En ese único punto, el Pontífice católico romano y la Junta Marxista de Nicaragua estaban de acuerdo. La fuente central de fuerza popular para la revolución sandinista era el constante crecimiento de las comunidades de base, establecidas y sustentadas por la «Iglesia del Pueblo». Los únicos que podían conferir cierta legitimidad a aquella arriesgada empresa eran los curas políticos católicos romanos del Partido Sandinista. Su colaboración leal detrás del jesuita Fernando Cardenal como el activista modelo, había demostrado ser vital para el mantenimiento del impulso hacia adelante en el establecimiento de un régimen marxista aceptable para el pueblo nicaragüense. Con todo, este era el ataque más inteligente a la propia alma del catolicismo que haya sido montado jamás; y este ataque prometía librar al hemisferio, y en última instancia al mundo, de cualquier presencia católico romana eficaz.
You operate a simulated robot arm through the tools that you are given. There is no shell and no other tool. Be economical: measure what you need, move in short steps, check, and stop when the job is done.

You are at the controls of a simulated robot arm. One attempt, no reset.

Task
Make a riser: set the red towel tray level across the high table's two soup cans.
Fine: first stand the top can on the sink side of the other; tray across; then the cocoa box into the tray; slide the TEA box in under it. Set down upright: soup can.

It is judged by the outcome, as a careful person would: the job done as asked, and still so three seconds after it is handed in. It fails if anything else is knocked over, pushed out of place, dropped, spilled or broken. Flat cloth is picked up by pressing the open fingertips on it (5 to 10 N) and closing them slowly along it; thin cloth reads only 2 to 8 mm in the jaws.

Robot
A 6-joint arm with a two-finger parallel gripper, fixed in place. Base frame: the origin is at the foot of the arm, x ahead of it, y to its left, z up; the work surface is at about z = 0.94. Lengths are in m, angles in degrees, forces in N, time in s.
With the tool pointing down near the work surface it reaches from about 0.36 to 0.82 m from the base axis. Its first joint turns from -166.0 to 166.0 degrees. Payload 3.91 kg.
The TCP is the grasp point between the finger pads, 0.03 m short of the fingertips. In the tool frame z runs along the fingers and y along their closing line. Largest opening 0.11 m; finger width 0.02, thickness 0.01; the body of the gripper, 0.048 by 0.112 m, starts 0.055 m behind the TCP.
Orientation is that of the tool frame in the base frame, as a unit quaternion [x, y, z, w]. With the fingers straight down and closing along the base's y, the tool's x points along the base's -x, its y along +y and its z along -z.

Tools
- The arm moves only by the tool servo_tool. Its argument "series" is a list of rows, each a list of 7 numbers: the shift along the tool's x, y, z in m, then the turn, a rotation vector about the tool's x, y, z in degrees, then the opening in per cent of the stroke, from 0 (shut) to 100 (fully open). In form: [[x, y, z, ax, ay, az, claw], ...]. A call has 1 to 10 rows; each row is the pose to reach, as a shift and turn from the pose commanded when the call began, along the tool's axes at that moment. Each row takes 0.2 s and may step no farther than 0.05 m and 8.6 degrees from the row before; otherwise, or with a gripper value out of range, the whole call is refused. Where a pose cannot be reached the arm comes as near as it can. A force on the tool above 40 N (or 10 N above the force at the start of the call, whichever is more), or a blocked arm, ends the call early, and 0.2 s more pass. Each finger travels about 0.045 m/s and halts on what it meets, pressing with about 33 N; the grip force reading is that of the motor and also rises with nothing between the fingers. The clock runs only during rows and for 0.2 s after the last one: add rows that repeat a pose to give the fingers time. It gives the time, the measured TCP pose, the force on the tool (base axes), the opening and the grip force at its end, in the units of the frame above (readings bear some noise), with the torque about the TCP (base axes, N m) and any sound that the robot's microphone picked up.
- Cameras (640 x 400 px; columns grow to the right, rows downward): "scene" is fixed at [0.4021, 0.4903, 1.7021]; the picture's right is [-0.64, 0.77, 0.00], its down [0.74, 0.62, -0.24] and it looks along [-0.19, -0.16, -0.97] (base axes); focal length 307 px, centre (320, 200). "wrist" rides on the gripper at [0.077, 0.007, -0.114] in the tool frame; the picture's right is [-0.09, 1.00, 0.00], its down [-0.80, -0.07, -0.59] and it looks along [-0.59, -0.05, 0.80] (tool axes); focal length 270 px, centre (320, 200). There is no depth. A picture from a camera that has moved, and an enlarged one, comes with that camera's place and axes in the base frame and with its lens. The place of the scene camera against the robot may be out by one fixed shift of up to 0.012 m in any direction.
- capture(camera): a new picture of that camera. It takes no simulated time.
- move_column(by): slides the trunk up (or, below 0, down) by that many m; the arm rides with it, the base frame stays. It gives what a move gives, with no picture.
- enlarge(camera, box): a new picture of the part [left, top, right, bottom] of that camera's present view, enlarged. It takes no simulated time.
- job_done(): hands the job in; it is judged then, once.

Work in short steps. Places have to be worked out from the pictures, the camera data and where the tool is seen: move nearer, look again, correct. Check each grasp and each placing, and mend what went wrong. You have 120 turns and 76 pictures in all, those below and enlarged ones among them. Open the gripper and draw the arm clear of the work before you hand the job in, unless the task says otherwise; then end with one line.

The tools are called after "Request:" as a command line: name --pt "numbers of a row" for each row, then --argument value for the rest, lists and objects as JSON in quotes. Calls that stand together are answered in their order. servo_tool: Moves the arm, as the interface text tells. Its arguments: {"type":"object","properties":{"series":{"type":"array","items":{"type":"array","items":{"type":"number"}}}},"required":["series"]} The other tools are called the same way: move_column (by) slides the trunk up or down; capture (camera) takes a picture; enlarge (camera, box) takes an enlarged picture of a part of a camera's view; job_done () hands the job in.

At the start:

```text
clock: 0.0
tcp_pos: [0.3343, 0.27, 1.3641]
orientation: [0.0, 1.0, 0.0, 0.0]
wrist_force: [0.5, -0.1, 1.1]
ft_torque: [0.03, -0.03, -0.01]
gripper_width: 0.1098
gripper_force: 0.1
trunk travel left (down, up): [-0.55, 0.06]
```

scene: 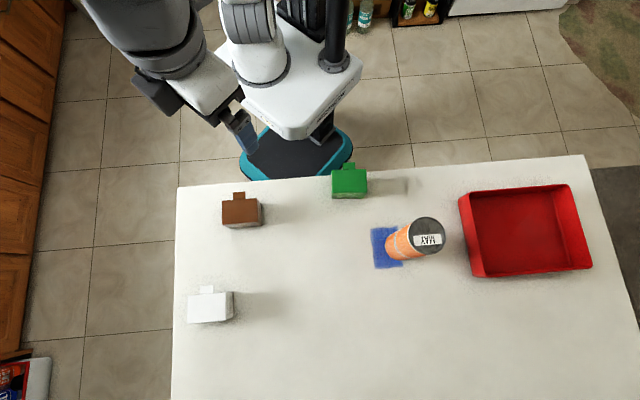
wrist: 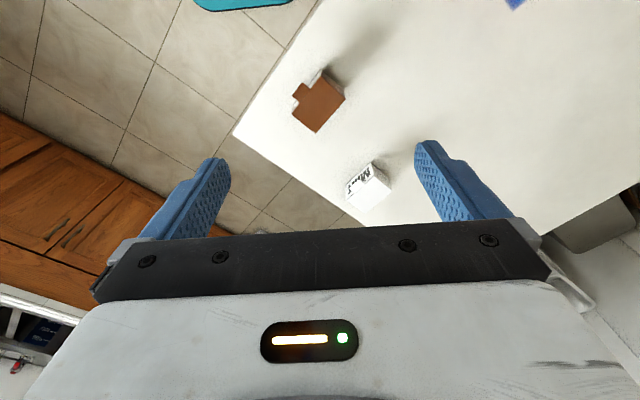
Tan confiable había llegado a ser para la Junta este apoyo clerical para alcanzar sus objetivos, que nada los detenía para silenciar a cualquier eclesiástico que se opusiera al concepto de «Iglesia del Pueblo», y al establecimiento de sus políticamente indispensables comunidades de base. No era raro para la Junta adoptar una página o dos de las tácticas de la Gestapo, como cuando fabricaron pruebas de inmoralidad sexual por parte del disidente padre Bismark Carballo, o cuando enviaron un escuadrón de matones para agredir a nada menos que a la figura del Arzobispo de Managua, Miguel Obando y Bravo, quien se había vuelco implacable, a pesar de que no había tenido éxito, en su llamado a la renuncia de todos los sacerdotes en puestos de gobierno.
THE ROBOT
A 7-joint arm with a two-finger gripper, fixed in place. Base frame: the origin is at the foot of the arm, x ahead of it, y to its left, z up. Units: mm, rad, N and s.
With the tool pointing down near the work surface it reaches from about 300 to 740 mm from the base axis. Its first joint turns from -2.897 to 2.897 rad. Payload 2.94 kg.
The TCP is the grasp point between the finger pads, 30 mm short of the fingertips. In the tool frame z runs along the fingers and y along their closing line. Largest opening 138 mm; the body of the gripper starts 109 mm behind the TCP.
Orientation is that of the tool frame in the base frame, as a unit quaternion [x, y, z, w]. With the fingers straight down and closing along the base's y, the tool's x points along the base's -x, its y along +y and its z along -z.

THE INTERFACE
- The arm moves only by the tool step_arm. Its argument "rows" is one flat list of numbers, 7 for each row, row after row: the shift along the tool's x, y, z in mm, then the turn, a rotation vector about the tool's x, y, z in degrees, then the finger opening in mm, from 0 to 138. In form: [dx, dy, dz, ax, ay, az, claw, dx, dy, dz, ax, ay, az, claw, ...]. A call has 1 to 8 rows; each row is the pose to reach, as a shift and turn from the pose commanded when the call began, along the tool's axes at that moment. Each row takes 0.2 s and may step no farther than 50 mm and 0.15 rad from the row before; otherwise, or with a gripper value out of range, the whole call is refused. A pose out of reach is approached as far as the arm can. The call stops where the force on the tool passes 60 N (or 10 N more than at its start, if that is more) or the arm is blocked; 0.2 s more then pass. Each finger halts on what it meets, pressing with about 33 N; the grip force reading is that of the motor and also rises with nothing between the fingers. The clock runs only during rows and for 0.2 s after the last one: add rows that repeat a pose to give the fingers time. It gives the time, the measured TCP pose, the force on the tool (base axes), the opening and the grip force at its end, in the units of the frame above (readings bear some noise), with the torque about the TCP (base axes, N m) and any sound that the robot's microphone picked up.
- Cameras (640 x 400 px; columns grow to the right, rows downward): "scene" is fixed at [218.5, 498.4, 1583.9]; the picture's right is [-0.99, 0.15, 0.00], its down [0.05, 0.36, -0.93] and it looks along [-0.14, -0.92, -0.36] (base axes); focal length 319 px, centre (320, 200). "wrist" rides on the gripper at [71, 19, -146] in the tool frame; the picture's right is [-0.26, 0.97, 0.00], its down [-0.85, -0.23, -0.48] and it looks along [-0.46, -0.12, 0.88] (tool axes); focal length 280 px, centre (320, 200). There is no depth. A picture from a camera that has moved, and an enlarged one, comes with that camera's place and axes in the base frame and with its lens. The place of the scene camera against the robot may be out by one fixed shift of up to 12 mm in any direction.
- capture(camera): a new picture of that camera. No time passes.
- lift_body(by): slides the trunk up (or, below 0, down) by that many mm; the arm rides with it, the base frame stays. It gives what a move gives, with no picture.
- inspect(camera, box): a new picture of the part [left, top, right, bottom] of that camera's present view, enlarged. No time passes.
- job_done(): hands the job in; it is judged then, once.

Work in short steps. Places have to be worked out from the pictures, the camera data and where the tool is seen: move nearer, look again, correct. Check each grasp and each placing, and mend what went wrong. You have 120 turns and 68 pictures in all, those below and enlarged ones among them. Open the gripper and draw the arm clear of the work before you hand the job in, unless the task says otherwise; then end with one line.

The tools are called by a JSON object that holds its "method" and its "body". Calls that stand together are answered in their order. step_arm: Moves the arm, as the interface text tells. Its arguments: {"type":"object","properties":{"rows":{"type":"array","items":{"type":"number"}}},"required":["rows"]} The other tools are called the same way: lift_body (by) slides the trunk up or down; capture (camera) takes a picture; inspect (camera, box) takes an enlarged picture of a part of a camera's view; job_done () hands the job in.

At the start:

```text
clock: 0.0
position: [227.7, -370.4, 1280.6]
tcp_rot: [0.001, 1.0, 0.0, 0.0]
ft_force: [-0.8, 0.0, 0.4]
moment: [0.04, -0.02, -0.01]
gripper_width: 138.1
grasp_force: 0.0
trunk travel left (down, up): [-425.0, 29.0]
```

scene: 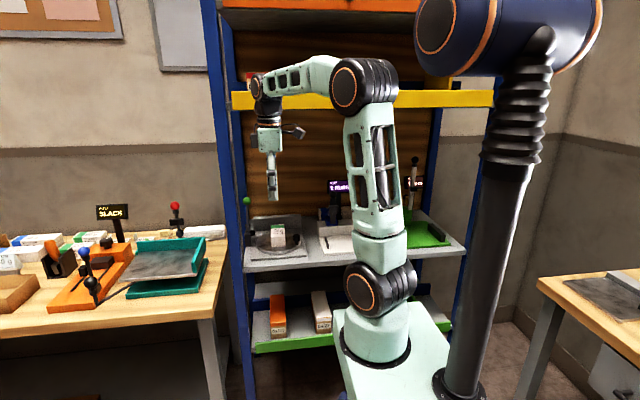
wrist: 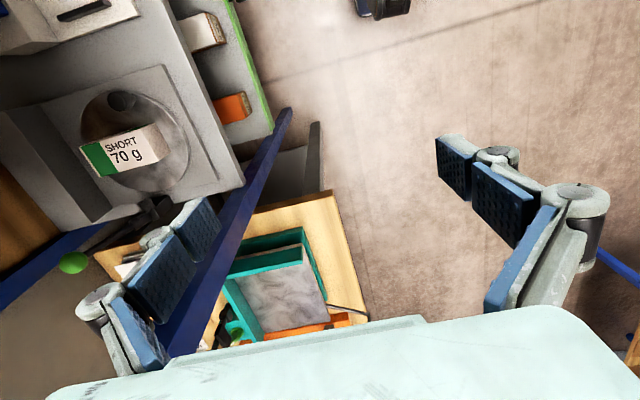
Estas tácticas parecen no haber provocado ni el más mínimo rubor en las mejillas de Fernando Cardenal, o en aquellas de su hermano poeta Ernesto, o las de Alvaro Argüello, o las de cualquiera de los otros sacerdotes en el gobierno. En 1982, cuando las autoridades locales de la Iglesia en Nicaragua lanzaron una censura eclesiástica sobre los sacerdotes que hacían parte de la Junta, prohibiéndoles decir misa o escuchar confesiones o realizar cualquiera de las funciones sacerdotales, la respuesta de Fernando Cardenal fue imperturbable: «Somos hombres libres», declaró; ellos no podían ser obligados a renunciar.
En cualquier caso, la censura era hasta cierto grado sin sentido, ya que muchos de los curas políticos habían abandonado toda práctica de tales específicos deberes sacerdotales como la misa y las confesiones. Sin embargo, una horda de protestas contra la censura se extendió por la prensa y radio sandinistas y a lo interno de los medios de comunicación en Estados Unidos y Europa, sin faltar las publicaciones religiosas simpatizantes del movimiento.
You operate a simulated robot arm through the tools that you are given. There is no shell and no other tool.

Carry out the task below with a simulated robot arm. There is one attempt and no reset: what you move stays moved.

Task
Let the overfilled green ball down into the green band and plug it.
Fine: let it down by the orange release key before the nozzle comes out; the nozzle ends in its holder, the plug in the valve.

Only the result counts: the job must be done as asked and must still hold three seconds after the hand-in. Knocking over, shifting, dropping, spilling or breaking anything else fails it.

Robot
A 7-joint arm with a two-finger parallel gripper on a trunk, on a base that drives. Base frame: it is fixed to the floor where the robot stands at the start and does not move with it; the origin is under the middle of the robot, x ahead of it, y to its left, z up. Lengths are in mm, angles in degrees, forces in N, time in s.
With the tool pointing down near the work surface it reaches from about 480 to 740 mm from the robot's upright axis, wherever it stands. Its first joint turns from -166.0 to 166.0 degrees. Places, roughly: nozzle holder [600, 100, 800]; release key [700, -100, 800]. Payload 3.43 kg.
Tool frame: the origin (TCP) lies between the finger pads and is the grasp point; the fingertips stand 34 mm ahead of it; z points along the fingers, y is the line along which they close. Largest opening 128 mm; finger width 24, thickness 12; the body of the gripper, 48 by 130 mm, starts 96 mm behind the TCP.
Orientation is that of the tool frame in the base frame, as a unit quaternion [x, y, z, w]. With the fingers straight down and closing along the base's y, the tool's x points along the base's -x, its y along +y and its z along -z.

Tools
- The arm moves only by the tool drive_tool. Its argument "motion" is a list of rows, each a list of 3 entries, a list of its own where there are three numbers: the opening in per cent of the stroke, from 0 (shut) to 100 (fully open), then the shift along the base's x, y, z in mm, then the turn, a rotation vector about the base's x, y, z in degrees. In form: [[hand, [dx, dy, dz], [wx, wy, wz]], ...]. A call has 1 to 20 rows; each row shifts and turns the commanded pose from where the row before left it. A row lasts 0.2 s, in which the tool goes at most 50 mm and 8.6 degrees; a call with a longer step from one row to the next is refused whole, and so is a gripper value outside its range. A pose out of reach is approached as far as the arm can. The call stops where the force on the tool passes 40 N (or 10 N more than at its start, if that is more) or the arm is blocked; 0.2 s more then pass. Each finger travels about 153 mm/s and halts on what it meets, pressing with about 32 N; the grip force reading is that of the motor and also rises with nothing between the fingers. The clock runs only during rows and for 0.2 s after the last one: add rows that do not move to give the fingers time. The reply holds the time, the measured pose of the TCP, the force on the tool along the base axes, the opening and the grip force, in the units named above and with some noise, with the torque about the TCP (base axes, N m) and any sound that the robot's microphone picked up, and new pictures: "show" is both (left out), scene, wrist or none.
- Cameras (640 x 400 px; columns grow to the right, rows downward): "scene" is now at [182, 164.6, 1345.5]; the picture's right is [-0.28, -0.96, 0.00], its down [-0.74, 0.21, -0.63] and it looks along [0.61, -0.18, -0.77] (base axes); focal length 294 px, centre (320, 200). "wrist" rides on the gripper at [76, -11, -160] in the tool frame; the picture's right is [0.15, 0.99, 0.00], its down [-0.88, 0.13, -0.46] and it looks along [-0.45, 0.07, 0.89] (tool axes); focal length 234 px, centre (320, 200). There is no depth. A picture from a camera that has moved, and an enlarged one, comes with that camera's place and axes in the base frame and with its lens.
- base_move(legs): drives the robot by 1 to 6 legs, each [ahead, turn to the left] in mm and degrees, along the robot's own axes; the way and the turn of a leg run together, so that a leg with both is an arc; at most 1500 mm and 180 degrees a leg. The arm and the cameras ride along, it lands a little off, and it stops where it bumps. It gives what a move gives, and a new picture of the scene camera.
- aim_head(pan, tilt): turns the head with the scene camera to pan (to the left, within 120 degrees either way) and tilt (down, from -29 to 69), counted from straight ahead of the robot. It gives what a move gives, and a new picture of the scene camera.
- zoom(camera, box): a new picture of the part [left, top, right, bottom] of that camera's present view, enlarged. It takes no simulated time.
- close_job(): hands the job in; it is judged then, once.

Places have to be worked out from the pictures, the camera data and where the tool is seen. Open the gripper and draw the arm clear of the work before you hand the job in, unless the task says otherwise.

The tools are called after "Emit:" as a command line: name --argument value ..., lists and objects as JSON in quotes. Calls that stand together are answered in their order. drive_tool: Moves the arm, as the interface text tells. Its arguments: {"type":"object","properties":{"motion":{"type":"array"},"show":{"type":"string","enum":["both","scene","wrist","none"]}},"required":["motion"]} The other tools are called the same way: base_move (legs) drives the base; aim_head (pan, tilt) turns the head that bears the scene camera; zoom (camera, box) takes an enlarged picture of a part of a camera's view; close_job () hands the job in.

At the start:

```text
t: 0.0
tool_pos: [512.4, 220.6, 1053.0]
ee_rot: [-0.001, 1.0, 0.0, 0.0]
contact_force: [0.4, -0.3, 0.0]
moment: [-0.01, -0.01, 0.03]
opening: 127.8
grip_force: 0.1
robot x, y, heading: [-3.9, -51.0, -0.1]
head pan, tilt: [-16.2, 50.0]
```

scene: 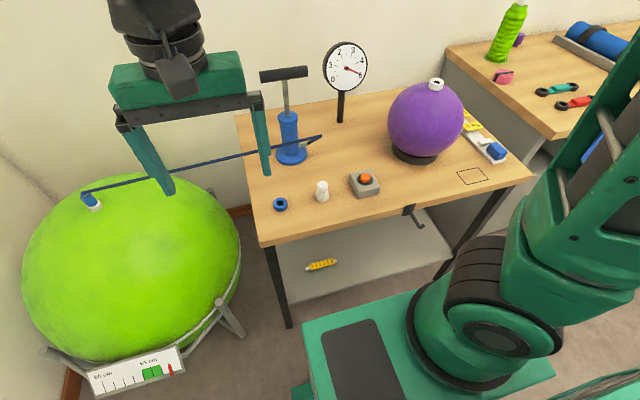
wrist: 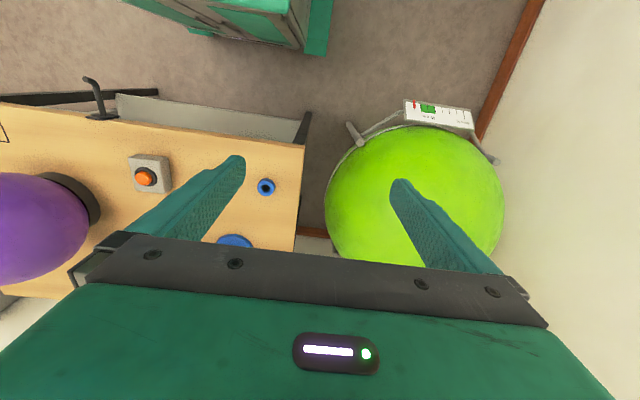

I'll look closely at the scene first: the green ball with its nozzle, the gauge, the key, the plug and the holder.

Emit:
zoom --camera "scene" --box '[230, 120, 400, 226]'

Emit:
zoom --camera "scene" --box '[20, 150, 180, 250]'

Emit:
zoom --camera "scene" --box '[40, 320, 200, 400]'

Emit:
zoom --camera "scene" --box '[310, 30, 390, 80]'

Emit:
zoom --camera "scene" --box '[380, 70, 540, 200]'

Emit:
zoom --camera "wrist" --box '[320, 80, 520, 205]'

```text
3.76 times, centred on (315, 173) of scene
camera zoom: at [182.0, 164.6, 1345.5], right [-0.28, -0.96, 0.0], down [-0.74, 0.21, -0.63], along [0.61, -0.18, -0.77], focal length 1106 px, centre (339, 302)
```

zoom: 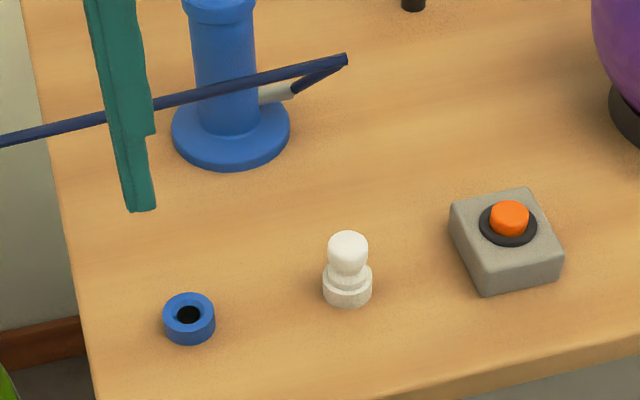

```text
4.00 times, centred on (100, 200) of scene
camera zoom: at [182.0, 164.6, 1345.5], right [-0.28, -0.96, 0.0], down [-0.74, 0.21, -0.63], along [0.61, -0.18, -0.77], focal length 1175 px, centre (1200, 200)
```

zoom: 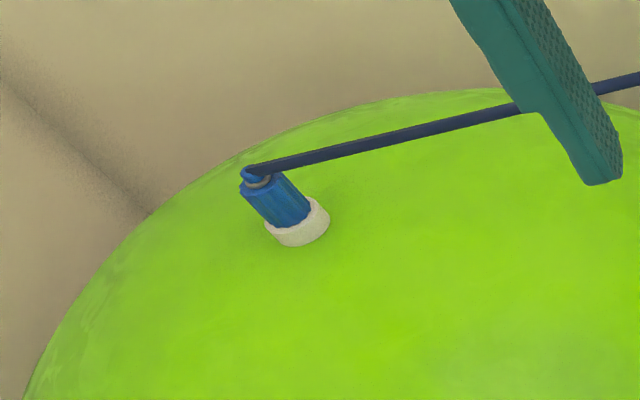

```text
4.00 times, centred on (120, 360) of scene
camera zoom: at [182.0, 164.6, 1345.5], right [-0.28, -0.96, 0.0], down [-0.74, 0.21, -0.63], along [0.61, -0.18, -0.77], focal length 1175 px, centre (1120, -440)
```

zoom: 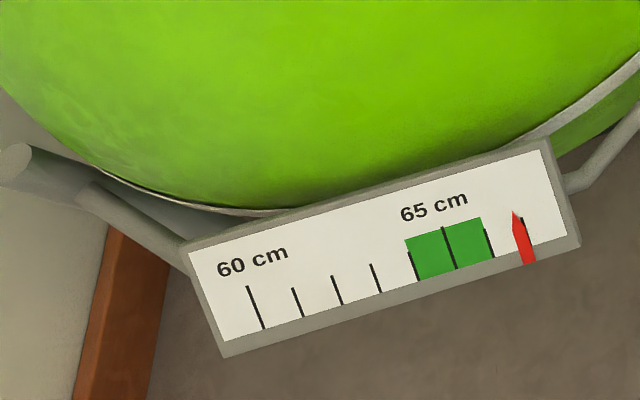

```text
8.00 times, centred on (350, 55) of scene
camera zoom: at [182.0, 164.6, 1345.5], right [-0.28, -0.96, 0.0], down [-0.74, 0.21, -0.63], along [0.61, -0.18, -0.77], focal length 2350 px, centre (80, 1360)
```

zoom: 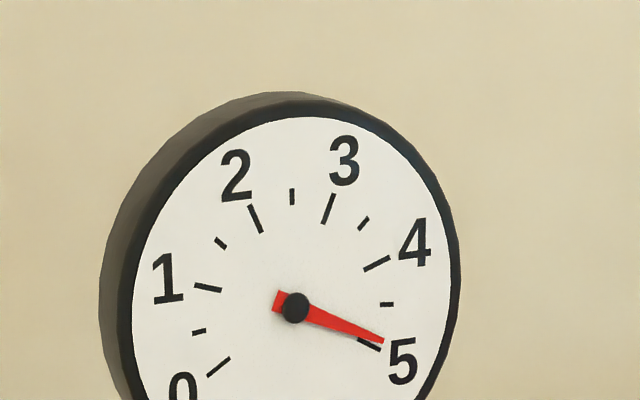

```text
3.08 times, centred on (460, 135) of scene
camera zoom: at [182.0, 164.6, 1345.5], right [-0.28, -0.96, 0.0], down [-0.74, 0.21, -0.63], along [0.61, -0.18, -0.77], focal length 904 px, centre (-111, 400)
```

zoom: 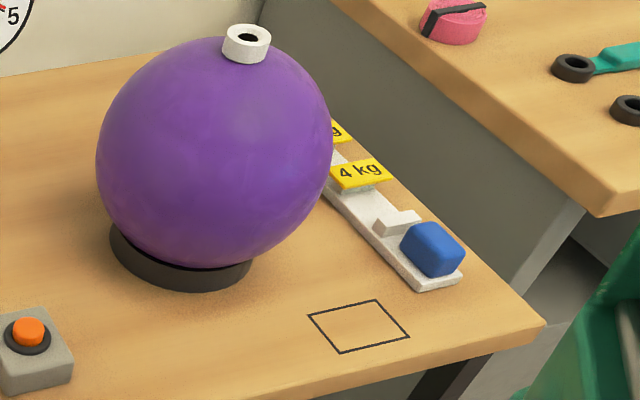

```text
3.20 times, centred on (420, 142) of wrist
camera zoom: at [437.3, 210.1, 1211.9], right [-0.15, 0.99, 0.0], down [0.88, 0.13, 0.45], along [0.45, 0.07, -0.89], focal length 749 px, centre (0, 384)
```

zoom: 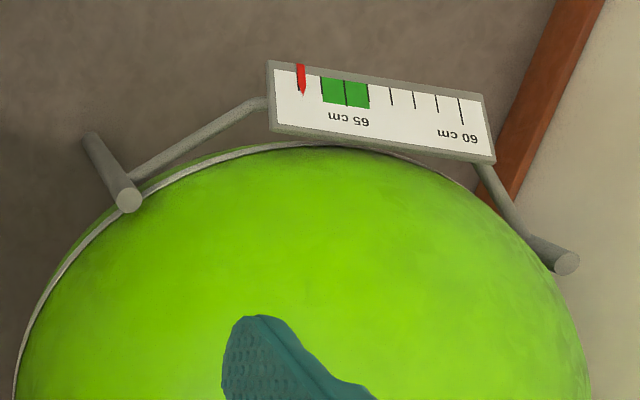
Parecería que el Papa Juan Pablo aún tenía la esperanza de que podía rectificar lo que en su opinión había ido mal en la Compañía de Jesús, y que la propia Compañía en ese caso, volvería a tener bajo control no sólo a hombres tales como Fernando Cardenal y Alvaro Argüello en Nicaragua, sino también al enorme cuadro de líderes de los así llamados «Hombres del Papa» en todo el mundo, quienes habían tomado una posición tan decididamente en contra de este Papa, y de hecho en contra del concepto mismo del papado en la Iglesia Católica.
En cualquier caso, a principios de 1982, el interino Superior General jesuita, Paolo Dezza, se reunía con los superiores provinciales de todo el mundo en la Villa Cavaletti, una casa jesuita fuera de Roma en las colinas de Alban. Los cuatro asistentes generales, Vincent O'Keefe, Horacio de la Costa, Parmananda Divarkar y Cecil McGarry, sugirieron a Dezza que sería una buena idea pedir una audiencia con el Papa en este punto, en nombre de los superiores provinciales de la Compañía que se encontraban reunidos en Villa Cavaletti.
Era una creencia generalizada entre los asistentes, una expresada con habilidad, en particular por O'Keefe, que la principal dificultad respecto de Juan Pablo II era su trasfondo. Antes de llegar a Roma como Papa, Karol Wojtyla había sido un obispo, exitoso y eficaz, es cierto, pero todavía limitado a una diócesis, la de Cracovia, en Polonia. En el estilo tradicional de los obispos de la vieja escuela, y en particular de los obispos de Polonia, el arzobispo Wojtyla había estado acostumbrado a la obediencia instantánea de sus sacerdotes y monjas al simple chasquido de sus dedos. Como Papa, en opinión de O'Keefe, Wojtyla todavía se comportaba con esa mentalidad de obispo. Wojtyla tenía que darse cuenta de que la Iglesia universal no era solo una versión más grande de la tradicional y sumisa diócesis polaca, y que «papar» no era lo mismo que «obispar.» Por lo tanto, cualquier oportunidad de abrir los ojos del Papa polaco debía ser aprovechada.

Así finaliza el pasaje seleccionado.